February 9 @ 6:00 pm - 7:30 pm
Free – $10

REGISTER


By what path did we come to be where we are now? What were the inconceivable karmic twists that brought us to this moment? It is hard, perhaps impossible, to know. As the Tang era poet Han Shan, who often wrote on rocks and trees, “It has been ten years since I came to Cold Mountain, and I have forgotten the path by which I came.”

Though we can’t know the path, we can be open to path finding. “Practice is about making us fetchable,” writes Joan Sutherland in Through Forests of Every Color, ”It helps us to recognize what gets in the way of our being fetched.”

By the time I graduated from college I had been sitting for five or six years and wanted to travel to Japan to study Japanese and Zen for a year. I had no contacts there and found it hard to gather information from afar. But I was fetchable, and Sutherland’s koan dragon murmured and took note.

That summer I worked on a salmon fishing boat, then in a cold storage cleaning salmon, and finally as a carpenter in Petersburg, Alaska, renovating the local doctor’s house. My brother, a contractor, was building a house for my parents in Nevada City, in the Sierra foothills, so I went down to help him. The second night we went to a bar and by chance met his yoga teacher. I still remember her name: Arlene Cohen. Arlene had studied Zen in Hawai’I with Robert Aitken, and we decided to meet the following Saturday to sit Zen together.

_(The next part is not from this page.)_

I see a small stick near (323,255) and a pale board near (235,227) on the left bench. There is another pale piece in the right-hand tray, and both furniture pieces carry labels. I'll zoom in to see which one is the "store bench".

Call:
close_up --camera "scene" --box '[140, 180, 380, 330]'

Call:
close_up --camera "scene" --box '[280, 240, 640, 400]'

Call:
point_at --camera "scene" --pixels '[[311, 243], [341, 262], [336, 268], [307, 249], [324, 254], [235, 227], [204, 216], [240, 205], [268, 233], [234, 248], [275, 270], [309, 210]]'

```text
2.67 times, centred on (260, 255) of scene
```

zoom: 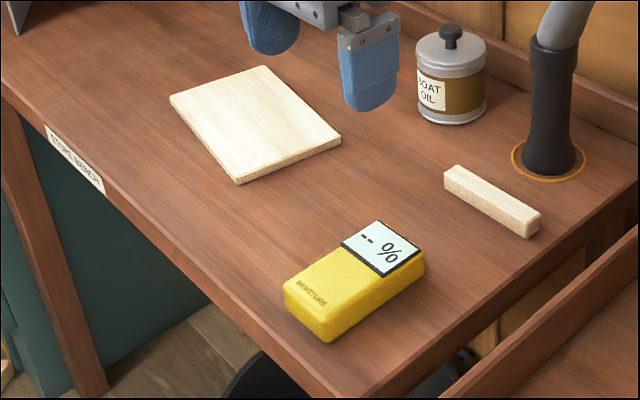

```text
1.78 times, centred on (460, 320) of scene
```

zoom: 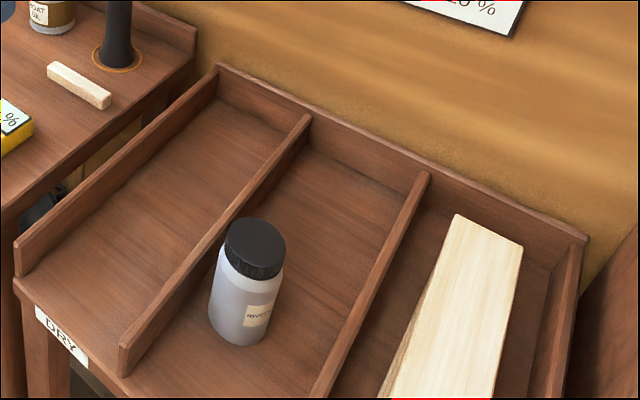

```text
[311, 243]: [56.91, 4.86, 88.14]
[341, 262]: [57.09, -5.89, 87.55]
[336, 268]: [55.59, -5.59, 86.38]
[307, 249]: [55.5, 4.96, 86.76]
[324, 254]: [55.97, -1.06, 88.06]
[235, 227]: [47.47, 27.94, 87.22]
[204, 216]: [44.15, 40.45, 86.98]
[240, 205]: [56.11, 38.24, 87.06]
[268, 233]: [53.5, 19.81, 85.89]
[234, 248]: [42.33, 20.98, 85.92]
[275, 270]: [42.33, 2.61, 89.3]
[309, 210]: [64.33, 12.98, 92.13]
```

In the interim, she had gotten a phone call that Aitken was in the area at Gary Snyder’s, leading a sesshin, and Arlene was invited on Saturday to listen to a teishō.

I went along. After the teishō, Aitken came up to me and noted that it looked like I had practiced before. I said I had, and asked if I could finish the last three days of the sesshin at Snyder’s Kitkitdizze. He assented, and we got to know each other a bit. I told him I was going to Japan for a year, he suggested I visit Koun Yamada, in Kamakura, and wrote me a letter of introduction.

A couple of months later, on the way to Japan, I stopped in Maui to stay for a few days at Aitken’s zendo there, where a practice period was going on. The head of practice was a heavily bearded Australian named John Tarrant. I continued on to Japan, and on the second night went to sit at the SanUn Zendo in Kamakura, where Yamada Roshi lived. I stayed for eight years.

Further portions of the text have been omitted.